Referências Bibliográficas Artrose de Joelho

(a foto que ilustra a matéria é do site Pixabay)

5 Comentários

  1. Gostei da matéria! Objetiva e realística! Gostaria de ler sobre um tratamento que, efetivamente , refazeria a cartilagem perdida porém, … cair na real é: fortalecer musculatura que poupe joelhos, controle de peso e cuidados com a inflamação sazonal é o que temos. Gratidão pelos esclarecimentos

  2. Dr. Alessandro Felix parabéns por seu artigo objetivo, escrito de forma bastante didática e clara tanto para os não especialistas como aos pacientes, sem contar, o importante destaque a esse princípio tão caro da boa medicina e do movimento Slow Medicine : o foco na relação médico-paciente respeitosa, sólida e individualizada. Já compartilhei o artigo!

    • Oi Ana, agradeço a gentileza das palavras! Concordo plenamente com suas colocações: Vivemos em um contexto de automação do atendimento, com protocolos e “guidelines” cada vez mais cartesianos, deixando de lado aspectos essenciais, que só serão levados em consideração com o aperfeiçoamento das relações humanas. Muito em breve, computadores serão capazes de diagnosticar, operar e prescrever melhor que o médico mais experiente, mas o dia em que as máquinas passarão a entender e acolher nossas necessidades verdadeiras ainda está longe.

  3. Parabéns Dr. Alessandro Felix pelas explicações claras e fundamentadas acerca da dor em artrose de joelho, doença muito prevalente e que gera dúvidas para pacientes e profissionais não-especialistas. A medicina sem pressa mostra uma excelente análise do cenário doloroso no país.

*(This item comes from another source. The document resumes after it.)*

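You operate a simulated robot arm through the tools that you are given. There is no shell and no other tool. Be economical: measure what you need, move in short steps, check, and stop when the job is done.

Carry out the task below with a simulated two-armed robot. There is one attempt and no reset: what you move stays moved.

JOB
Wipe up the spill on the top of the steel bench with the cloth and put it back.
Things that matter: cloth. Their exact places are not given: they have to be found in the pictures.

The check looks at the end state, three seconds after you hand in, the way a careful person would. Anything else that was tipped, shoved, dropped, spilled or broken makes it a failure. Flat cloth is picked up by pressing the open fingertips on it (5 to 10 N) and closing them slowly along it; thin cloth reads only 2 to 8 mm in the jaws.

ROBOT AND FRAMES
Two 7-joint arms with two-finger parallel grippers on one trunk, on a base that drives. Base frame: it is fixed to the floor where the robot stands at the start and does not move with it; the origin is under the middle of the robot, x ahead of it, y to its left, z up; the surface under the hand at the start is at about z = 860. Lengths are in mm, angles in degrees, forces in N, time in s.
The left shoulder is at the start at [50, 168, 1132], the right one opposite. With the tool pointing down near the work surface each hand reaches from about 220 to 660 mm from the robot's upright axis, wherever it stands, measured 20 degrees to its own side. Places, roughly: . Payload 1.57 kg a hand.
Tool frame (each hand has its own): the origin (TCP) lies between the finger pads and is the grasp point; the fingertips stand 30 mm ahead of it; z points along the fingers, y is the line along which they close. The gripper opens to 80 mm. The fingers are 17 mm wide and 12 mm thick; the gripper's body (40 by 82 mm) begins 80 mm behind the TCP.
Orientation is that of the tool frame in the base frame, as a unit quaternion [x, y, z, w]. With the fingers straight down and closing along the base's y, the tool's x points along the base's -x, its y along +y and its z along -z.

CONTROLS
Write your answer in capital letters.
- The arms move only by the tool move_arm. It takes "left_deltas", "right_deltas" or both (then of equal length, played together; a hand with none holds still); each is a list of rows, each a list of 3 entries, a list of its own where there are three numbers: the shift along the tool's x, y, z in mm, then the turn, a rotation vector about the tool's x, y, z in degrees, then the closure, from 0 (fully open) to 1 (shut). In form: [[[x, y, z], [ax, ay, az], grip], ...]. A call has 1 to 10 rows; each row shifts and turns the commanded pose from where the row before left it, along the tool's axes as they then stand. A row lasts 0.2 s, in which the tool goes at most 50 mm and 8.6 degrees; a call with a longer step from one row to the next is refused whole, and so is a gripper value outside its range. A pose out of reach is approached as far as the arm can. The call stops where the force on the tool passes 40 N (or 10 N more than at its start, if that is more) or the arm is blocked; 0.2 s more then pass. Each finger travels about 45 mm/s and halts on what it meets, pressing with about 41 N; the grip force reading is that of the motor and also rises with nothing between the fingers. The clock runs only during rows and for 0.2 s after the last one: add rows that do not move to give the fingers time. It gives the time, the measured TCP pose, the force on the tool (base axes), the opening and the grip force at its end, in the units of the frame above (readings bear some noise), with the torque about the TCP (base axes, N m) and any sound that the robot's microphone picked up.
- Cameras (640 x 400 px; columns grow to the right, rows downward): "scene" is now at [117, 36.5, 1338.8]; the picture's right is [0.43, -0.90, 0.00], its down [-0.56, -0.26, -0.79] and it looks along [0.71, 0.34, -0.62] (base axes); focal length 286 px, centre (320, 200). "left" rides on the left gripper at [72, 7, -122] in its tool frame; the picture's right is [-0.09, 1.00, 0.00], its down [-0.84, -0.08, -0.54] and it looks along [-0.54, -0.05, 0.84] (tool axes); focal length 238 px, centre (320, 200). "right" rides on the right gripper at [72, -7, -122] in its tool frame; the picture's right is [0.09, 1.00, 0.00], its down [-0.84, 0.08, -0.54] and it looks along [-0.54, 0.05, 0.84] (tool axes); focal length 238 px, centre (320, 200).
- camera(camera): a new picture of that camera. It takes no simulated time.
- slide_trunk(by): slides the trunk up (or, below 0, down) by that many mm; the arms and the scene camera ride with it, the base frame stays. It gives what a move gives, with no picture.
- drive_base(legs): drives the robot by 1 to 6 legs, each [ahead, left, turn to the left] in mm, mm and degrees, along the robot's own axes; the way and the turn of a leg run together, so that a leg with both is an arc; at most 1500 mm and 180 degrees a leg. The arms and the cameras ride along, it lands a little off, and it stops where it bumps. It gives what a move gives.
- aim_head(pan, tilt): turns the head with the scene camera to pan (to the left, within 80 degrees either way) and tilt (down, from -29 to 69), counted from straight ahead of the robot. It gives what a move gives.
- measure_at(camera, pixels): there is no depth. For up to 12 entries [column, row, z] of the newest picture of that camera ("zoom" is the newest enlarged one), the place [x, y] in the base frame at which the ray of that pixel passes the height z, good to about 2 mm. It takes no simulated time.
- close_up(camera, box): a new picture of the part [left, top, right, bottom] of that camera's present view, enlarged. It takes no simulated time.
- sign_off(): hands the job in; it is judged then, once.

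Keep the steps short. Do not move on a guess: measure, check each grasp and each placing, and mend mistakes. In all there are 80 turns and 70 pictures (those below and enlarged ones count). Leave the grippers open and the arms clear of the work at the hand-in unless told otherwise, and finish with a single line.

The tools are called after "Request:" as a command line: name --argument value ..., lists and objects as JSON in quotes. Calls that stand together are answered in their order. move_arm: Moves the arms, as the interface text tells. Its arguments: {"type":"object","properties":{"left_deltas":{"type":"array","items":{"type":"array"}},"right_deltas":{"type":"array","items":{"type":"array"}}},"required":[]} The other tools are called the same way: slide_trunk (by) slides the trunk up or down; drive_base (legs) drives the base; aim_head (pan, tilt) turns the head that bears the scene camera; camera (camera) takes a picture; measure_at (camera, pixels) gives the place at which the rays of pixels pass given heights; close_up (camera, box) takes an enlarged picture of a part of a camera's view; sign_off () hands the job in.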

    • Sim, sem dúvidas Bernardo, precisamos nos preocupar muito com esses processos, altamente prevalentes na senescência. Em 2010, segundo o IBGE, as pessoas com mais de 60 anos correspondiam a cerca de 10% da população brasileira, já em 2050 existe uma previsão de que esse grupo ultrapasse 30% da nossa população. Assim, é importante, desde nossa formação inicial, nos prepararmos para esse contexto, na busca de prover aos nossos pacientes um envelhecimento com mais qualidade de vida.